Problem :: Extend the source text, starting right after its last sentence.

Source text ::

<<<<

Muleka ve Muleka gibi isimlerin gündemlerinde olduğunu söyleyen Başkan Çebi, “Tek alternatif değil ama o da var. Beğendiğimiz bir futbolcu. Scout ekibimiz, teknik direktörümüzün hepsinin elinde çok değerli oyuncular var. Ersin ve Rıdvan altyapıdan gelen değerlerimiz. Ersin’e de talep var, özellikle Rıdvan’ın bitmek üzere. Çok ufak tefek noktalar kaldı. Rıdvan transferini maalesef malum muhalefetimiz ne yaparsak yapalım hiçbir şekilde doğru yapmadığımızı ifade ederek böyle süreç yaşatıyorlar. Aldığımız rakamlar her ne kadar 4 milyon Euro’ya yakınsa da 2.5 milyonluk rakamlar kontrat süresinin içerisinde gerçekleştirilme ihtimali var. Sonraki satıştan da paydan dolayı 6 milyonu bulacak diye düşünüyorum. Bir iki ufak noktalar kaldı sanırım bu hafta içinde biter. Dolayısıyla bu genç çocuklarımızın yurt dışına gidişlerini teşvik etmeliyiz. Bu düşünceyle devir daimi tercih eden bir başkanım. Başarılı olan, talibi olanların Avrupa’da Türk futbolunu temsil etmeleri gurur kaynağıdır” şeklinde konuştu.

>>>>

Dataset extract ::

<<<<

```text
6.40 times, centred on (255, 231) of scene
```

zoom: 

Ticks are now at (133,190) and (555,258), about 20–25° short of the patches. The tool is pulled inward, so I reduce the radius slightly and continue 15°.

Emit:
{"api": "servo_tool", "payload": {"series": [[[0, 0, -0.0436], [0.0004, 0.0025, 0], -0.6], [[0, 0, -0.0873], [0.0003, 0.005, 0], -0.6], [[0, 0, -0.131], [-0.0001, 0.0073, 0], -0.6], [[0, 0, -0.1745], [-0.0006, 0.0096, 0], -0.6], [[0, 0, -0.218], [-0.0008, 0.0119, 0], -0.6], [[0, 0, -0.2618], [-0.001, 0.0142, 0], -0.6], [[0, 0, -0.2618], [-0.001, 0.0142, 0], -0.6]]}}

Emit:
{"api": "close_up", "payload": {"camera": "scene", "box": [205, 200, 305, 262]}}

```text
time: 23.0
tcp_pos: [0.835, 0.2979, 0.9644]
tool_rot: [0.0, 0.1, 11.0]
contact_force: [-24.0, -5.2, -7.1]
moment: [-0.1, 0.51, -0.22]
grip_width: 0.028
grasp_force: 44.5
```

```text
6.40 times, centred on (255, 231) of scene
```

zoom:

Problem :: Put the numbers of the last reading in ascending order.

>>>>

Result of this task ::
“Türk futbolu kaosun içinde”

Hakemlerle ilgili görüşlerini belirten Ahmet Nur Çebi, “Hakemlerle ilgili geçmiş olduğumuz sezon içerisinde haklarımızı korumak için defalarda TFF’ye gittiğimiz, MHK başkanları olmak üzere gerektiği şekilde Beşiktaş'ın haklarını korumak için mücadele ettik. Hakemlerle ilgili her maç sonu televizyonlara çıkıldığında, eller masaya vurulduğunda hakem problemlerinin çözülebildiğini görebildiniz mi? Bu uygulamayı yapan birçok kulüp olduğunu ve bunu yaptıkları için de hakemlerin düzeldiğini görmedim. Bütün mesele diyalog içerisinde çözmektir. En son geldiğimiz noktada birçok hakem el çektirildi sonra geriye getirildi. Türk futbolu kaosun içinde.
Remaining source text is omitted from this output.